By Patti Weaver

 

  (Stillwater, Okla.) — A 66-year-old Cushing man, who remains free on $15,000 bond with an order to have no contact with his alleged victim, has been scheduled to appear in court on Aug. 1 on a felony charge accusing him of beating his girlfriend with a baseball bat and damaging her cell phone.
    Due to his criminal record, Joe David Wood could be given a prison term of 20 years to life if convicted of domestic assault and battery with a dangerous weapon after two prior felony convictions. Wood could also be given two years in jail if convicted of malicious injury to her cell phone and methamphetamine possession.
  Payne County Sheriff’s Deputy Justin Henninger was sent on Memorial Day to the Stillwater Medical Center on a report of domestic violence on a woman being treated for her injuries involving a baseball bat, his affidavit alleged.
    In an interview recorded on the deputy’s county-issued body camera, the woman “informed me her boyfriend, Joe Wood, had hit her with a homemade baseball bat,” which was about two feet to two and one-half feet long and about two inches in diameter, his affidavit alleged.
    Wood’s girlfriend said the couple “had been in a romantic relationship on and off for approximately seven years. She told me they had gotten back together for the past 3-4 months. They do not currently live with each other and have their own residences,” the deputy wrote in his affidavit.
    After leaving Wood’s residence to take another man to his home, she returned and “learned Joe had locked the door with her property inside that she had brought over, which contained some clothes, toiletry items and her tablet,” the affidavit alleged.

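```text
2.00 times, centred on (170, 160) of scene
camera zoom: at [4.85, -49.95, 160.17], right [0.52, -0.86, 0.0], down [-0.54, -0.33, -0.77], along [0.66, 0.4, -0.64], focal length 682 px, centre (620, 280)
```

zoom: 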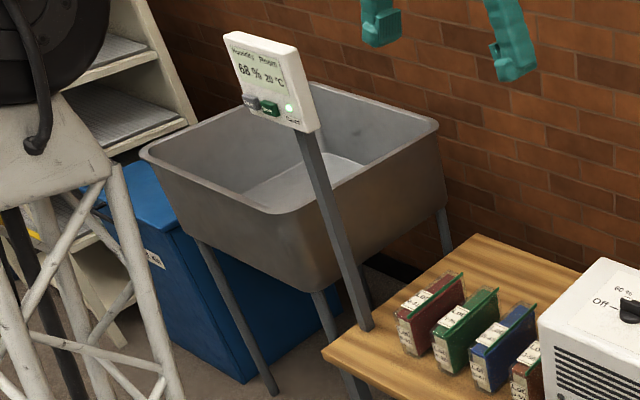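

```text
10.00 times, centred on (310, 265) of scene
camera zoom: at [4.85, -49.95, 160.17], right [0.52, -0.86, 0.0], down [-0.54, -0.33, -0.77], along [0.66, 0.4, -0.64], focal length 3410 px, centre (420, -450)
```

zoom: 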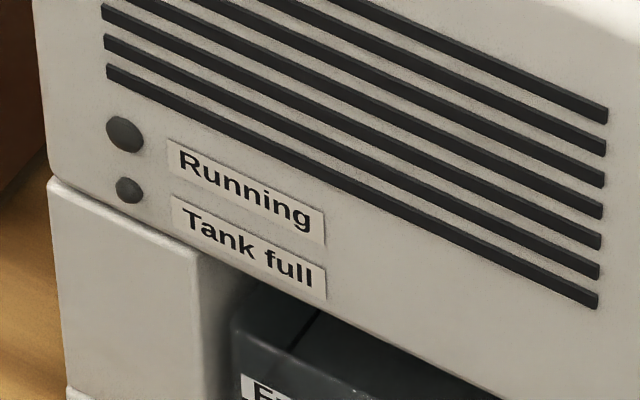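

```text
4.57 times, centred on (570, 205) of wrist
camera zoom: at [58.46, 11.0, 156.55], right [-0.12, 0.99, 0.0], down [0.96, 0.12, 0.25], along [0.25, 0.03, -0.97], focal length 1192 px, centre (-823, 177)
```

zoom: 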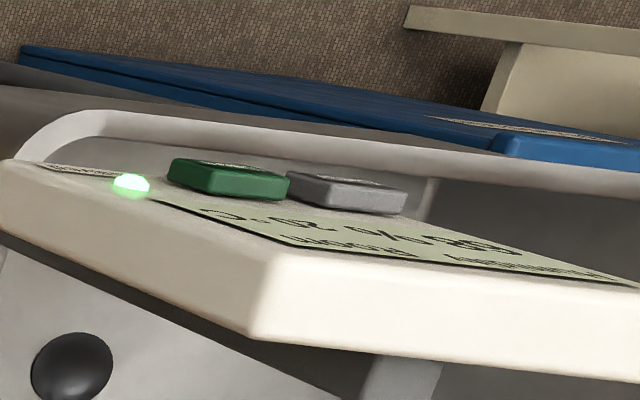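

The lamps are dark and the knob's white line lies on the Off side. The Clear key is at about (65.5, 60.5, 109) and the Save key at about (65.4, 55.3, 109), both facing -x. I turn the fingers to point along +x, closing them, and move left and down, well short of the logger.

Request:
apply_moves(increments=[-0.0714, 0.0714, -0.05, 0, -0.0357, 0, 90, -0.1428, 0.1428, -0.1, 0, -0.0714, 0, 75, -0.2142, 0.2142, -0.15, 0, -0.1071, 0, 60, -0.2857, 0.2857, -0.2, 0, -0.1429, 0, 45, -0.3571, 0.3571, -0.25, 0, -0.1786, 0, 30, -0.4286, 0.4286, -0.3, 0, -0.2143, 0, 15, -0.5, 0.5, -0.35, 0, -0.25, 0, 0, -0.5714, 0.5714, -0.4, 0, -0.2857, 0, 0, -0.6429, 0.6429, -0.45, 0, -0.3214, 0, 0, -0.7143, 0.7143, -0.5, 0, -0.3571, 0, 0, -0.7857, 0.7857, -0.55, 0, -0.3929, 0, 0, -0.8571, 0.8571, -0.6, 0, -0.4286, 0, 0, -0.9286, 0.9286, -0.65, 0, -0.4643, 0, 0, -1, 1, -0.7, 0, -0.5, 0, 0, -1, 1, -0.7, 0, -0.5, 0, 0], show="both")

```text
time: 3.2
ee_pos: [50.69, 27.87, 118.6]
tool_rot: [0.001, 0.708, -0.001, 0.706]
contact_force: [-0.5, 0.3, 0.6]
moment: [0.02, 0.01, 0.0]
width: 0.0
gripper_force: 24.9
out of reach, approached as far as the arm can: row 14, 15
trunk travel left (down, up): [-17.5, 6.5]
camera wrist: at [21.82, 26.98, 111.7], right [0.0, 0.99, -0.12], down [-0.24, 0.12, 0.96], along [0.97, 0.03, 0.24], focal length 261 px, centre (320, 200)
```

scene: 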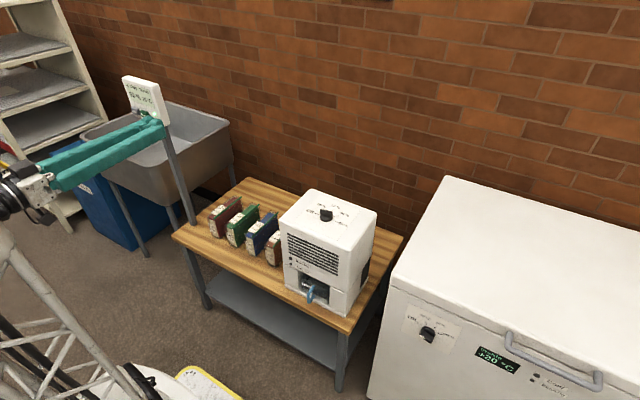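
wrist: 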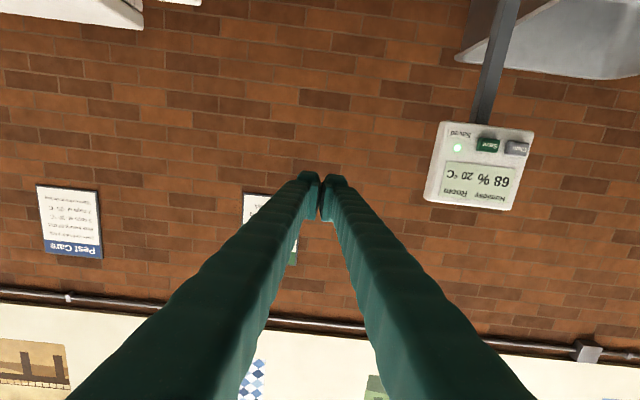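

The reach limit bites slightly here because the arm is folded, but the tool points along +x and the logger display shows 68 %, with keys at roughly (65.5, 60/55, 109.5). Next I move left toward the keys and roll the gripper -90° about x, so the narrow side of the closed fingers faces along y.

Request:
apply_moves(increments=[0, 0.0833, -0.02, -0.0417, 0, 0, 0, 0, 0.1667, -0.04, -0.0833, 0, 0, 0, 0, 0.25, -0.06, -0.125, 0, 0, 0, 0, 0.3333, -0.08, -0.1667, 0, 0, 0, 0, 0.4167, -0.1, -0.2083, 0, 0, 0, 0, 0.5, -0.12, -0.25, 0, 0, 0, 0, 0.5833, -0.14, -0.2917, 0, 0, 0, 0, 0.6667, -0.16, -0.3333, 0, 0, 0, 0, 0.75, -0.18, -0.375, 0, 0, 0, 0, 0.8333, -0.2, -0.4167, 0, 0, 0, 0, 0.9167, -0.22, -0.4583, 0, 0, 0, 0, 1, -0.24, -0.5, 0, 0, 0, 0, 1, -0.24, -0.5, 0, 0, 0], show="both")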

    Wood’s girlfriend said that she “was banging on the door and Joe told her that he was going to call the cops and tell them she was trespassing. She told me this was going on for approximately 30 minutes. She told me she was talking trash to him while trying to get Joe to open the door,” the deputy alleged in his affidavit.
    When Wood eventually opened the door, she said “she could see the black bat in his hand at this time, and (he) told her if she gave him her phone she could come and get her stuff,” the affidavit alleged.
    “She gave him her phone and came inside. (She) told me he smashed her phone on the asphalt, and once she arrived in the kitchen area where her stuff was, he hit her on the side of her head with the bat,” the deputy alleged in his affidavit.
    She said “she did not want to get hit in the head anymore, so she tried to protect her head with her left forearm area. She was able to show me a bruise on her left back thigh area and she showed another injury on her left ankle. She told me she was able to run out after she was hit in the ankle. (She) also informed me while Joe was hitting her with a bat, he was telling her that he hated her and she is a liar,” the deputy alleged in his affidavit.
    The next day the deputy talked to the woman at another location where he photographed her left ankle, back side of her left thigh, left forearm, upper left triceps area, her left shoulder, left ear, and the left side of her head, according to his affidavit.
    Wood’s girlfriend, “told me she was hit in the head four times — three times on the left side of her head and once on the back side of her head. After this, she used her left arm to help from getting hit in the head. At this point she fell to the ground in the kitchen.
    “He continued to hit her with the bat and (she) was struck on the left lower and upper arm, back of her thigh, ankle, and on her left shoulder. After being hit in the ankle, she got up and ran out of the house and left. She then went to one of her friends’ residence to stay before she went to Stillwater Medical Center,” the deputy alleged in his affidavit.
    Payne County Sheriff’s Investigator L.A. Kellison obtained a search warrant for Wood’s home where a light brown bat with a black handle, which was about 22 inches long, was found by the back door, the affidavit alleged. After Wood was arrested, Deputy Henninger asked “if he would talk to me and he stated no,” the affidavit said.
    In a petition for an emergency protective order issued on June 1, Wood’s now ex-girlfriend alleged “As he was hitting me, he was saying he should just go ahead and kill me. I fear that he will kill me.”
    According to court records, in 2018 Wood was convicted in Payne County of possessing a .22 magnum handgun after a prior felony conviction, for which he was given a five-year suspended sentence except 30 days in jail, but nine months later his probation was revoked to 45 days in jail.
    Wood had previously been convicted in Payne County of aggravated assault and battery in 2004, for which he was given a five-year deferred sentence in 2005 that was changed two years later to a five-year suspended sentence.